Consider these two important texts about the phrase "son of man." First, Psalm 8.3-6, "When I look at your heavens, the work of your fingers, the moon and the stars that you have established; what are human beings that you are mindful of them, the son of man that you care for him? Pay attention to the parallelism of Hebrew poetry, "human beings . . . son of man," "mindful of them . . . care for him." The plural "human beings" is equated with the singular "son of man." From this we begin to see that the "son of man" is not strictly an individual but a symbol of a larger group. Second, carefully study the vision of Dan. 7.14 where the "son of man" appears as an individual with the interpretation in vss. 21-22, 27 where the kingdom is given to the "holy ones," the "people of the Most High." "His kingdom" in vs. 14 is "their kingdom" in vs. 27. Again we see a collective dimension of the "son of man" symbol. The "son of man" is more than just a single individual.

What does all this mean for us? The "son of man" is a liberating and empowering symbol. It is also the antidote for the imperial "son of God" christology that has dominated the church since the time of Constantine. The church has often used its image of Jesus as "son of God" to force believers into submission to the will of a dictatorial leadership. It has taught that human beings are ignorant and cannot be trusted to think for themselves.
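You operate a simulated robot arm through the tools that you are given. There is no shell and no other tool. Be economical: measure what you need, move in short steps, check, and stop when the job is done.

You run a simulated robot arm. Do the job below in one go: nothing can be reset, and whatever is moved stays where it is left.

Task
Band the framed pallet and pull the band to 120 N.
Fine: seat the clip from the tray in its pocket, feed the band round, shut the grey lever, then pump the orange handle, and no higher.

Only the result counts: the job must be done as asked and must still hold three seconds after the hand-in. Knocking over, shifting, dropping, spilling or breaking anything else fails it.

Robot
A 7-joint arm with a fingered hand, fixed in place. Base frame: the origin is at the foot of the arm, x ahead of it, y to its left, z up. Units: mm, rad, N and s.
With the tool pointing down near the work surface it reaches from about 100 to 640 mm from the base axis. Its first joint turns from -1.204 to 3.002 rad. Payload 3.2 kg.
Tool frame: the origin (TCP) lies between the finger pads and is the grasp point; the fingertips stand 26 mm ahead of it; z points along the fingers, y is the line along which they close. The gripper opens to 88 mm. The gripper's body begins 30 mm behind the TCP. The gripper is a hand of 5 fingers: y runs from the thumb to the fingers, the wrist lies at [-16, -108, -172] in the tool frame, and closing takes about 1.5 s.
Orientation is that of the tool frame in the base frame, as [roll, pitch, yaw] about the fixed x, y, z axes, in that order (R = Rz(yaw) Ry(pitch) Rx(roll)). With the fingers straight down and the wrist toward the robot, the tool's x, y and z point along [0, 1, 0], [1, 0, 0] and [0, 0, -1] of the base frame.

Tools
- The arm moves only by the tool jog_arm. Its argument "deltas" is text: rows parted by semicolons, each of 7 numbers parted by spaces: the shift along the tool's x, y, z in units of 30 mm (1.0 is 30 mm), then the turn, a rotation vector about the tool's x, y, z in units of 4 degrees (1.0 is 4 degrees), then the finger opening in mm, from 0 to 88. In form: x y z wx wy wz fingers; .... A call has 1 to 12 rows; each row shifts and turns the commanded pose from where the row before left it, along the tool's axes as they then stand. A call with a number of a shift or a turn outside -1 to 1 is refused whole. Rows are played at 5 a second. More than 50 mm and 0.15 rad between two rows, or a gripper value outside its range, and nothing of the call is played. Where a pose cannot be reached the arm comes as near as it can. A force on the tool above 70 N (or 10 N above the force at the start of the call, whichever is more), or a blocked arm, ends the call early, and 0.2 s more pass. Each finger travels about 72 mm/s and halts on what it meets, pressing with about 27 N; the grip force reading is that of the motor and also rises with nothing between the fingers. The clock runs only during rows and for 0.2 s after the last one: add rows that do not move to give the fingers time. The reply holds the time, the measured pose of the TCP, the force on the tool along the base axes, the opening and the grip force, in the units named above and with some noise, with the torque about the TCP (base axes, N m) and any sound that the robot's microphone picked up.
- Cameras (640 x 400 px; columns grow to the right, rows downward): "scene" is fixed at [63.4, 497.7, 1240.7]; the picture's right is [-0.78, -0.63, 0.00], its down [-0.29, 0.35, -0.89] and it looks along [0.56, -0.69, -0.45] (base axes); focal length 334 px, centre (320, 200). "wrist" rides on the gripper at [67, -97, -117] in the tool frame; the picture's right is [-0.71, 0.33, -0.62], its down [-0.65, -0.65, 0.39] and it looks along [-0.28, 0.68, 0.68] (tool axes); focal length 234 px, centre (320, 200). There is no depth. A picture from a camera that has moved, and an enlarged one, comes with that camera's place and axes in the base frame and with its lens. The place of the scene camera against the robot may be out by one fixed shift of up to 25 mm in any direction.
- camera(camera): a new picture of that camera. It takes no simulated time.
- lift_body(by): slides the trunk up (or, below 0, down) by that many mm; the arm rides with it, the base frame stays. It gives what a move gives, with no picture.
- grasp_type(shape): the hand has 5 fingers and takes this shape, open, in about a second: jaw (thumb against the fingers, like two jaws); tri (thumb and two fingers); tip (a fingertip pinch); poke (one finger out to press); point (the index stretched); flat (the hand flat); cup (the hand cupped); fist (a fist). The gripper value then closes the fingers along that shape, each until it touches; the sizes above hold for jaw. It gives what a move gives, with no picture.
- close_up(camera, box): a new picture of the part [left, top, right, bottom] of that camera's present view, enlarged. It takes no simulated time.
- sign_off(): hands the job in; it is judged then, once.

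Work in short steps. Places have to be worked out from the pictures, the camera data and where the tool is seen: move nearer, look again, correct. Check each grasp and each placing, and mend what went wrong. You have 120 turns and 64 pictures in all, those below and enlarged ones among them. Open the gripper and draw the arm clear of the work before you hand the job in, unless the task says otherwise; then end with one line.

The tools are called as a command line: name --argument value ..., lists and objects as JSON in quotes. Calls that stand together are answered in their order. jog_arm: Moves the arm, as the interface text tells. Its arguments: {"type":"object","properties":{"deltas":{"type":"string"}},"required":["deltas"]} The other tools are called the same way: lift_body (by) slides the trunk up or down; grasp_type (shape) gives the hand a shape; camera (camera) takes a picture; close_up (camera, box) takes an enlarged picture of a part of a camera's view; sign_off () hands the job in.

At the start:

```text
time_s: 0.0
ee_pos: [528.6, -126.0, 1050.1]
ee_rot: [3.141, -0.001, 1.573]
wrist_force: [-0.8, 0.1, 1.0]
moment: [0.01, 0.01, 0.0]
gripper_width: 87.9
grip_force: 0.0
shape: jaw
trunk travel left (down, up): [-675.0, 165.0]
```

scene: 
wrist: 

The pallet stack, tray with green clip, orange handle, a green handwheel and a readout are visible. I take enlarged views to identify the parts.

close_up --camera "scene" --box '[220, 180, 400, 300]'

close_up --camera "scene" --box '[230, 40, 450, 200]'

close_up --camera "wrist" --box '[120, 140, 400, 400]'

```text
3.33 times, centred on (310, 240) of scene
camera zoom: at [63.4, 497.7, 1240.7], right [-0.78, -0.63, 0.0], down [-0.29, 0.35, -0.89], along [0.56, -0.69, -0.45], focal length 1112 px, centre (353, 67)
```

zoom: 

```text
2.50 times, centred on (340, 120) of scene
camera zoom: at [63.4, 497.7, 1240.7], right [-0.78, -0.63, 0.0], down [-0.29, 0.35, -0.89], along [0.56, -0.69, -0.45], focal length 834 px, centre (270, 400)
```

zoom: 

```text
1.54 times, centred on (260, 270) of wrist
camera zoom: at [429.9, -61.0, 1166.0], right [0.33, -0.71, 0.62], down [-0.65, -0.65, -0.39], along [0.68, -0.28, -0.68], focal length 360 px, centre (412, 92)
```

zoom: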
That human beings are faithless and must be coerced with rules and regulations to act responsibly. In short, the imperial "son of God" of the Constantinian church has been used to beat people into submission to church traditions rather than to liberate them into the spiritual freedom of the children of God!

Jesus is the head of a true and new humanity. As "son of man" he does not wish to subjugate us as other imperial leaders, both secular and religious, seek to do. Jesus wants to liberate us from all forms of imperial power and to empower us to resist such power by assisting in the work of his kingdom. Through the "son of man" we are given "glory," "honor," and "dominion" in an "everlasting kingdom" that "shall never be destroyed."